Her talent is tasting emotions through food. Okay. But she can also discern the origin of each ingredient. That sounds like two different talents to me, but okay the author decided to combine it. That’s fine. What happens about it, though? Nothing. Nothing happens at all.
There is no growth for either the protagonist Rose or anyone else in her family. Chronologically, they grow older and into their lives. But overall it’s just stagnation. There is no coming-of-age, no acceptance, no personal growth. That’s why it’s just such a disappointing book.
Her father and grandfather also have some powers that are neither explained well nor do they act on it. It’s a pretty listless family, overall. Her grandmother is ignored throughout the story, and her mother seems like the only person who has any life in them. Alas, her cakes taste of guilt and despair.
This book just didn’t cut it for me. There was no conclusion or even a hint of growth in this entire book. It was just about okay, and the only reason I didn’t completely dislike it was because the language was wonderful. I will try to read more books by Aimee Bender in the future and hope they don’t disappoint.
**Spoiler Alert**
Her brother also has a power. He can turn into furniture. While weird in itself, it also makes no sense in the context of the story. Her mother seems to prefer her brother, which affects Rose in surprising ways. If her brother, who is so much smarter, couldn’t do well in college, she thinks she won’t either and hence she doesn’t go to college at all. Talk about self-esteem issues!
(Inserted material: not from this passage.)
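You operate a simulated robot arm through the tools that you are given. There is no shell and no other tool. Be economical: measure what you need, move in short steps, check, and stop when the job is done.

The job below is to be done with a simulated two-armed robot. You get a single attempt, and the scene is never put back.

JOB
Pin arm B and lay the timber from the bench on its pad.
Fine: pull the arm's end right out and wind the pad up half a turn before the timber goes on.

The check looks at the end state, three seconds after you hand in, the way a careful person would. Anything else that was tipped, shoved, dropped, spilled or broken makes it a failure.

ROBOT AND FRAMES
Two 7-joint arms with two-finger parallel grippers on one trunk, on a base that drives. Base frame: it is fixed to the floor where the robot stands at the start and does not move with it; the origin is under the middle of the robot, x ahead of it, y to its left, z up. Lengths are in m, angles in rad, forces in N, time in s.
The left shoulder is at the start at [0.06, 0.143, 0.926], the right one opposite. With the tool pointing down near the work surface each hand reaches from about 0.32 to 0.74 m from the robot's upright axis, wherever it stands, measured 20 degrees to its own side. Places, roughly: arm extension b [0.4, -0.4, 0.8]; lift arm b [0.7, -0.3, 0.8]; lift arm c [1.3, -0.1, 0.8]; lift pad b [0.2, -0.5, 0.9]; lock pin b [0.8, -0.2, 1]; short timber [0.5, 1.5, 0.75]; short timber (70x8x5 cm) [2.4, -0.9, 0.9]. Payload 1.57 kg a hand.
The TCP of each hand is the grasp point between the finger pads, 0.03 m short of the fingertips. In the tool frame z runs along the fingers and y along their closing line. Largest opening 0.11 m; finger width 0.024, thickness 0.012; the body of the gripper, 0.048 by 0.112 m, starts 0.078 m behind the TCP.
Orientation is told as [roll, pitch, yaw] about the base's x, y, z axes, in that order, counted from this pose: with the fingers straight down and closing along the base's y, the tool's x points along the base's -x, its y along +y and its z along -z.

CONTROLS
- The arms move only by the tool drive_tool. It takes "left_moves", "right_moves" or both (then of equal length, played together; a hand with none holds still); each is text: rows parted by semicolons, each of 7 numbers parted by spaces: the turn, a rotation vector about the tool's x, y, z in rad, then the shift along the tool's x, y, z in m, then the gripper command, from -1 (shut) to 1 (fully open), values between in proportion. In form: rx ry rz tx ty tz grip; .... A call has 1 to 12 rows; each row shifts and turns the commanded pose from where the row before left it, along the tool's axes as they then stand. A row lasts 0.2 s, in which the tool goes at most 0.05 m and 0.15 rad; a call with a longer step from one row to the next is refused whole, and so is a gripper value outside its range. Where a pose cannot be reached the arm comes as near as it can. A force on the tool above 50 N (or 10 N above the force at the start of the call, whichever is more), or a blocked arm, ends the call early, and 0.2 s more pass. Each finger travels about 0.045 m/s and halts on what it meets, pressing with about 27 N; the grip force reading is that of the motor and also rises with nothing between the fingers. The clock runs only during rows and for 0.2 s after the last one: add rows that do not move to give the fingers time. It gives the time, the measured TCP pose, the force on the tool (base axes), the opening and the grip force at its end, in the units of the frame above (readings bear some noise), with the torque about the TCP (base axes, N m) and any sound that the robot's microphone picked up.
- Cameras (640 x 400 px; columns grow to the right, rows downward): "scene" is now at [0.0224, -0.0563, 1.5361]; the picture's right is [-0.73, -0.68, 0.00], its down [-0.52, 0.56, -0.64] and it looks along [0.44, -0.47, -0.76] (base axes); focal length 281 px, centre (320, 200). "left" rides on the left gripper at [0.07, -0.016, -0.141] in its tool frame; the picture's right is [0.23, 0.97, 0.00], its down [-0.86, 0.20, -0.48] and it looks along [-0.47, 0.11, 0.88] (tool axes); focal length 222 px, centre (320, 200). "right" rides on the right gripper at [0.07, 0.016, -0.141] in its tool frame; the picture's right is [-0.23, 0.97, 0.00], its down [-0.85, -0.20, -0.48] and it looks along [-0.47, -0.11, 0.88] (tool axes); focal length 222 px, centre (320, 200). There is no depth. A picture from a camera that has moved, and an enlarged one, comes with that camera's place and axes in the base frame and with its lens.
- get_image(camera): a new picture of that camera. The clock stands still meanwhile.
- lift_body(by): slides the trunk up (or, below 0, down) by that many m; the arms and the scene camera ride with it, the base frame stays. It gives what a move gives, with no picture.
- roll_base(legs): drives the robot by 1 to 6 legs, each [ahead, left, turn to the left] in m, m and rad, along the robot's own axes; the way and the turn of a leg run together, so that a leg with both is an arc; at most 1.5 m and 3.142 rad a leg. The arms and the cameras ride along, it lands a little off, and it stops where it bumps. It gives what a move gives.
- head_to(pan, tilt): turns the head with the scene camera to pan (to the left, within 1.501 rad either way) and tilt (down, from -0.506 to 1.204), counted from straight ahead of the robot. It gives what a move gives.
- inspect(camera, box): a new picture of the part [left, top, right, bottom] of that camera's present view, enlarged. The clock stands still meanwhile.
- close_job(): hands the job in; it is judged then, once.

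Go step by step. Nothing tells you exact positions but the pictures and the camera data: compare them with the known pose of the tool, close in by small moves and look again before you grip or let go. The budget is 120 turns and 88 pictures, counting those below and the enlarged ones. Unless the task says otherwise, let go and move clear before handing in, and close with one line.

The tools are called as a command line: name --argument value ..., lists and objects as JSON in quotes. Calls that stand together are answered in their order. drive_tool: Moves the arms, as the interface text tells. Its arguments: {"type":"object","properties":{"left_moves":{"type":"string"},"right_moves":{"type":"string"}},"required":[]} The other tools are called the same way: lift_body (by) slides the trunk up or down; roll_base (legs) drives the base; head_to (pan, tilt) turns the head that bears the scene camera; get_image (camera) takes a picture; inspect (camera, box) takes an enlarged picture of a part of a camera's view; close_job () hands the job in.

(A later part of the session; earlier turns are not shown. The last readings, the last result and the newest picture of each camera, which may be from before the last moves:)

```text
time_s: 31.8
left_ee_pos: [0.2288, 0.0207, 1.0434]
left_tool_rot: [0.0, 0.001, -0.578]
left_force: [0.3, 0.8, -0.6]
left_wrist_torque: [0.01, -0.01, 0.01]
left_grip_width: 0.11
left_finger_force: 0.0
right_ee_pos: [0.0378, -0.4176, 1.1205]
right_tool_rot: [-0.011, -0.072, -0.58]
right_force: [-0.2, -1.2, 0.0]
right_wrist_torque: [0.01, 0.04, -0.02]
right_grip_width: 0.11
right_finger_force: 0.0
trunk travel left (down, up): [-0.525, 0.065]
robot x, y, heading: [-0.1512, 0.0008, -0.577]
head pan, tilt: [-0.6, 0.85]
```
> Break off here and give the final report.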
When she does figure out that he turns into furniture, what does she do? She doesn’t try to help him with whatever issues he may have, does not suggest therapy to work through it. Doesn’t even try talking to him herself. All she does is make him promise he’ll stay in that one particular chair, which she keeps in her locker. I don’t even want to get into the symbolism swirling through my head because none of it is good and some of it doesn’t even make sense to me. Suffice to say, I thought it was a rubbish sibling relationship. At the very least she was enabling something supremely unhealthy. I don’t think that’s what love is.